WRITTEN TASK: Only the lines from the one with "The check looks" through the one with "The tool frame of" are to be restated, word for word, with both of them included.

PROVIDED MATERIAL:

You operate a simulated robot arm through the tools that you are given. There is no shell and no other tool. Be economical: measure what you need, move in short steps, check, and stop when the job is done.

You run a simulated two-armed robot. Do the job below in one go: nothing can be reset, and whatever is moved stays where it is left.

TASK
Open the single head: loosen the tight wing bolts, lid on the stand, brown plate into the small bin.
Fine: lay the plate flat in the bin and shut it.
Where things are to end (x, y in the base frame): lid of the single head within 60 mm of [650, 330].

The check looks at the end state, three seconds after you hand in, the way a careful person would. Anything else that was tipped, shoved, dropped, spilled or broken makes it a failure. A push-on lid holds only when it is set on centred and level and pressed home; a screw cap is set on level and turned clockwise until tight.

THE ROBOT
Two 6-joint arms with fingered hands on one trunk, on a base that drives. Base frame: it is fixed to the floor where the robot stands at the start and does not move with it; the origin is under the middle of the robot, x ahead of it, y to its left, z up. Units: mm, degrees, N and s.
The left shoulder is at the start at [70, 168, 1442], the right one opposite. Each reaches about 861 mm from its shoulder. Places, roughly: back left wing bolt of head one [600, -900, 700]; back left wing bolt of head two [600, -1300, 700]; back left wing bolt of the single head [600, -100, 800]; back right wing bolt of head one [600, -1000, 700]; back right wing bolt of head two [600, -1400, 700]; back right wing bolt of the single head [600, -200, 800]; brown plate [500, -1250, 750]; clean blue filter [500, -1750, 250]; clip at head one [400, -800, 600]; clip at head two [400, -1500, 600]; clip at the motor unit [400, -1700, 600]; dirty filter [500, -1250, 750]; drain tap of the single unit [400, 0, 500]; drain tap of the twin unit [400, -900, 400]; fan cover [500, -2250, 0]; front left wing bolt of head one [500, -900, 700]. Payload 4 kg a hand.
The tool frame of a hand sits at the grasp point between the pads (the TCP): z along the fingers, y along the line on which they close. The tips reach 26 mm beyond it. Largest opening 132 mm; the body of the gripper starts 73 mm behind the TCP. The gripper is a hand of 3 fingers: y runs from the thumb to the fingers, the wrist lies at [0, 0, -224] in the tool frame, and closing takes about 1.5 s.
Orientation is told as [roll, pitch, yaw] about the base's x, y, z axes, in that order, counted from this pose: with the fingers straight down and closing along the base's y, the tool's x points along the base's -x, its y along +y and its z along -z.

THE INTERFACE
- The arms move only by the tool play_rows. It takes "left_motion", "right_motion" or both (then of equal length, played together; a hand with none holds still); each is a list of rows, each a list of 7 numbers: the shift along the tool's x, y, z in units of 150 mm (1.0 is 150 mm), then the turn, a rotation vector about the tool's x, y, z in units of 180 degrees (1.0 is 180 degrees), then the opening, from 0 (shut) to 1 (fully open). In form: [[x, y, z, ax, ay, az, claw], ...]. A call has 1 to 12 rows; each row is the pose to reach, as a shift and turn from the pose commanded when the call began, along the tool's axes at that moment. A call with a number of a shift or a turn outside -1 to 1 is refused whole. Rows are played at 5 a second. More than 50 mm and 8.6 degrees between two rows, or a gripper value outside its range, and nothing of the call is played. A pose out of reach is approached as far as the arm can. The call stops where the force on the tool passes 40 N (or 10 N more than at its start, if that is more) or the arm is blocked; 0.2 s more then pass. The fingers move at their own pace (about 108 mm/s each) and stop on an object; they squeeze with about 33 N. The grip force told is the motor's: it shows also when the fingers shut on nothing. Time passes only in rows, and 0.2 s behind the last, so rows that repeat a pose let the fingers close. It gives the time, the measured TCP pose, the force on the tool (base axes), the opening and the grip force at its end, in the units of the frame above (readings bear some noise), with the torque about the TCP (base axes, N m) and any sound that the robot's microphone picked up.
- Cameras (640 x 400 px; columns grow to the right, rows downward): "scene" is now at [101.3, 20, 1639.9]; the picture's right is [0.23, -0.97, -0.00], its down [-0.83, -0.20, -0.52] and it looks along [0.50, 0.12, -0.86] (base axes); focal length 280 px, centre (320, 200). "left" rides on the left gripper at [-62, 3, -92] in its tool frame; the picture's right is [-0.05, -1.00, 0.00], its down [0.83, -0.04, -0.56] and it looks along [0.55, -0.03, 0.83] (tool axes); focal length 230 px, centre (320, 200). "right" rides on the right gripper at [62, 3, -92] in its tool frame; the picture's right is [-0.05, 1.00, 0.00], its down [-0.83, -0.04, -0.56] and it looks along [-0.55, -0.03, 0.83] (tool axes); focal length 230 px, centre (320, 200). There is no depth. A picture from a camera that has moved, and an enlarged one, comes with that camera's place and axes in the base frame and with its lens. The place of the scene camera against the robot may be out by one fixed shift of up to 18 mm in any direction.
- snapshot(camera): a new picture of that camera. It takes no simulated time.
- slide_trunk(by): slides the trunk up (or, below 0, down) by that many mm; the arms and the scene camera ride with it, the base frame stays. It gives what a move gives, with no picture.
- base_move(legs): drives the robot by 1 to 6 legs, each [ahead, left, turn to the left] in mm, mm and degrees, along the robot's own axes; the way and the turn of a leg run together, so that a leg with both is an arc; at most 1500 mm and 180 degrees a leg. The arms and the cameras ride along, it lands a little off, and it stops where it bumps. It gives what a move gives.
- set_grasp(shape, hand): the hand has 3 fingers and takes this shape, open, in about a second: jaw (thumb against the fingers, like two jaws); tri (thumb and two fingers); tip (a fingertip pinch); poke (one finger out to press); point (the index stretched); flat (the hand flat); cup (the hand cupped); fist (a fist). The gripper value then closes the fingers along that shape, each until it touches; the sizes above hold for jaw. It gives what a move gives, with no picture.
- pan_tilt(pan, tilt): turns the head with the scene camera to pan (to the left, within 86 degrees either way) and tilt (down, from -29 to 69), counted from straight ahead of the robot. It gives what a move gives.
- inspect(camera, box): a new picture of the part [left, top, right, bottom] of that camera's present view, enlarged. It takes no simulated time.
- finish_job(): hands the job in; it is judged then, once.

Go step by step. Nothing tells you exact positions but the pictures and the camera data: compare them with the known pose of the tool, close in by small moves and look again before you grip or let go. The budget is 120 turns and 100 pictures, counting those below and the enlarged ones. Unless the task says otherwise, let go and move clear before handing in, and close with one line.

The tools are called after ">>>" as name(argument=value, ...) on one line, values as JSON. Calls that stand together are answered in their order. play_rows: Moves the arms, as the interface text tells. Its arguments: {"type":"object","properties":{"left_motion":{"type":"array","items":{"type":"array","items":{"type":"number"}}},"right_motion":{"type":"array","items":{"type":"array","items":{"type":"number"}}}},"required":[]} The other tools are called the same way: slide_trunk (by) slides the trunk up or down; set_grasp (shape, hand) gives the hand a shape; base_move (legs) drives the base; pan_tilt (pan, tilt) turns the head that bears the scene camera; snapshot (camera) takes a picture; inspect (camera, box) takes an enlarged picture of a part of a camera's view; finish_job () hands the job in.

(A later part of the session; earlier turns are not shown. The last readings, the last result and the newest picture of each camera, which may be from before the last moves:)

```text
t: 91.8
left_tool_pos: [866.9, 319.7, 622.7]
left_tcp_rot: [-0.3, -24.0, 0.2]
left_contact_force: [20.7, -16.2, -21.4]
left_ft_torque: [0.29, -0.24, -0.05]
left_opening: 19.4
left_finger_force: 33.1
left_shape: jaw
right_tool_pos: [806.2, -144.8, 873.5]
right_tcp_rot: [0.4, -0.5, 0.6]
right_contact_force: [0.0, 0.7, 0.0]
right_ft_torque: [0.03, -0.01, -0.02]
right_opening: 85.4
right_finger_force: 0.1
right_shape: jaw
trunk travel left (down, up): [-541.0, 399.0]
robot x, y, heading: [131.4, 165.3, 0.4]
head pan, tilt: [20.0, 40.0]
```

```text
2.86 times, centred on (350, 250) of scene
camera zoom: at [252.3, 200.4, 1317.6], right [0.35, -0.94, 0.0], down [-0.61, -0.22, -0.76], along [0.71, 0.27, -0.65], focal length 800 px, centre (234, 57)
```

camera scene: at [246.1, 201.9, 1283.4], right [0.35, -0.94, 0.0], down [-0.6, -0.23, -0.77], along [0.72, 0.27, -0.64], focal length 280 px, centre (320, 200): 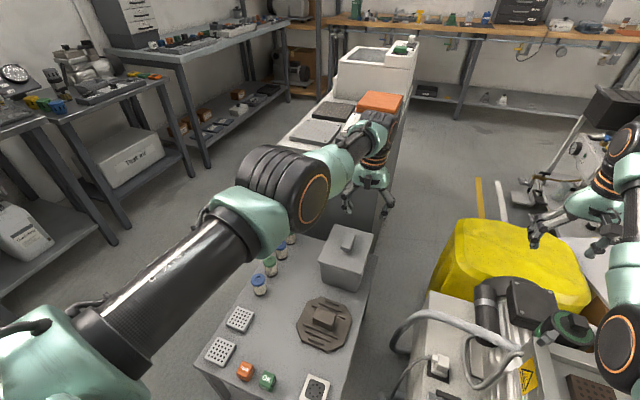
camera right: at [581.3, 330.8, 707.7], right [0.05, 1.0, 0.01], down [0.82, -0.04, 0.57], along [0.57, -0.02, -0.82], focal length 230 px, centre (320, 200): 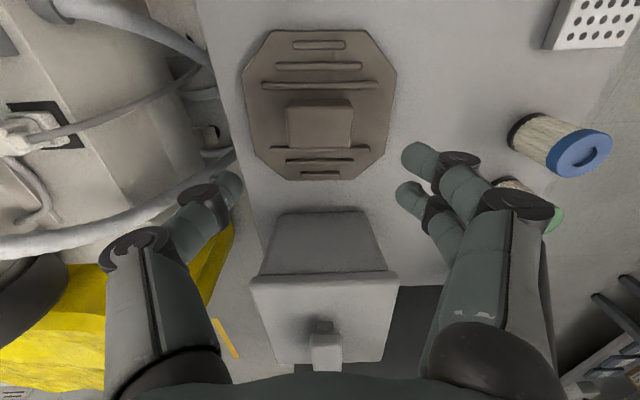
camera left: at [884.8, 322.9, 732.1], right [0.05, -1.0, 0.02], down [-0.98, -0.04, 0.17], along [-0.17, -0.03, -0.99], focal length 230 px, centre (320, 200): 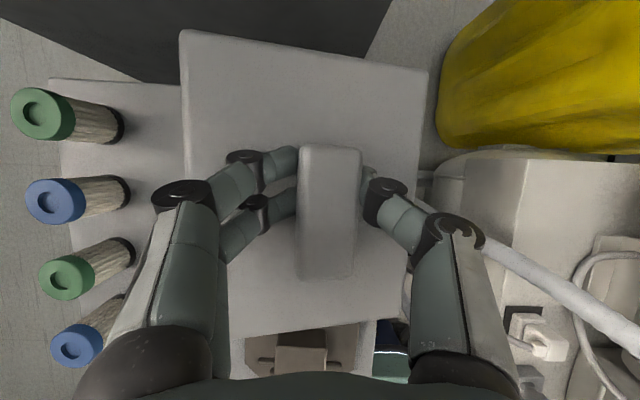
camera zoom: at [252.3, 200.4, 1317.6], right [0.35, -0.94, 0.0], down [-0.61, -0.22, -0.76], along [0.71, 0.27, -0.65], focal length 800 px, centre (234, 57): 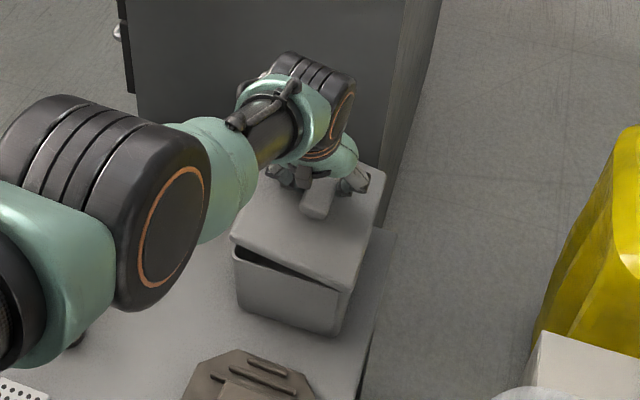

WRITTEN ANSWER:
The check looks at the end state, three seconds after you hand in, the way a careful person would. Anything else that was tipped, shoved, dropped, spilled or broken makes it a failure. A push-on lid holds only when it is set on centred and level and pressed home; a screw cap is set on level and turned clockwise until tight.

THE ROBOT
Two 6-joint arms with fingered hands on one trunk, on a base that drives. Base frame: it is fixed to the floor where the robot stands at the start and does not move with it; the origin is under the middle of the robot, x ahead of it, y to its left, z up. Units: mm, degrees, N and s.
The left shoulder is at the start at [70, 168, 1442], the right one opposite. Each reaches about 861 mm from its shoulder. Places, roughly: back left wing bolt of head one [600, -900, 700]; back left wing bolt of head two [600, -1300, 700]; back left wing bolt of the single head [600, -100, 800]; back right wing bolt of head one [600, -1000, 700]; back right wing bolt of head two [600, -1400, 700]; back right wing bolt of the single head [600, -200, 800]; brown plate [500, -1250, 750]; clean blue filter [500, -1750, 250]; clip at head one [400, -800, 600]; clip at head two [400, -1500, 600]; clip at the motor unit [400, -1700, 600]; dirty filter [500, -1250, 750]; drain tap of the single unit [400, 0, 500]; drain tap of the twin unit [400, -900, 400]; fan cover [500, -2250, 0]; front left wing bolt of head one [500, -900, 700]. Payload 4 kg a hand.
The tool frame of a hand sits at the grasp point between the pads (the TCP): z along the fingers, y along the line on which they close. The tips reach 26 mm beyond it. Largest opening 132 mm; the body of the gripper starts 73 mm behind the TCP. The gripper is a hand of 3 fingers: y runs from the thumb to the fingers, the wrist lies at [0, 0, -224] in the tool frame, and closing takes about 1.5 s.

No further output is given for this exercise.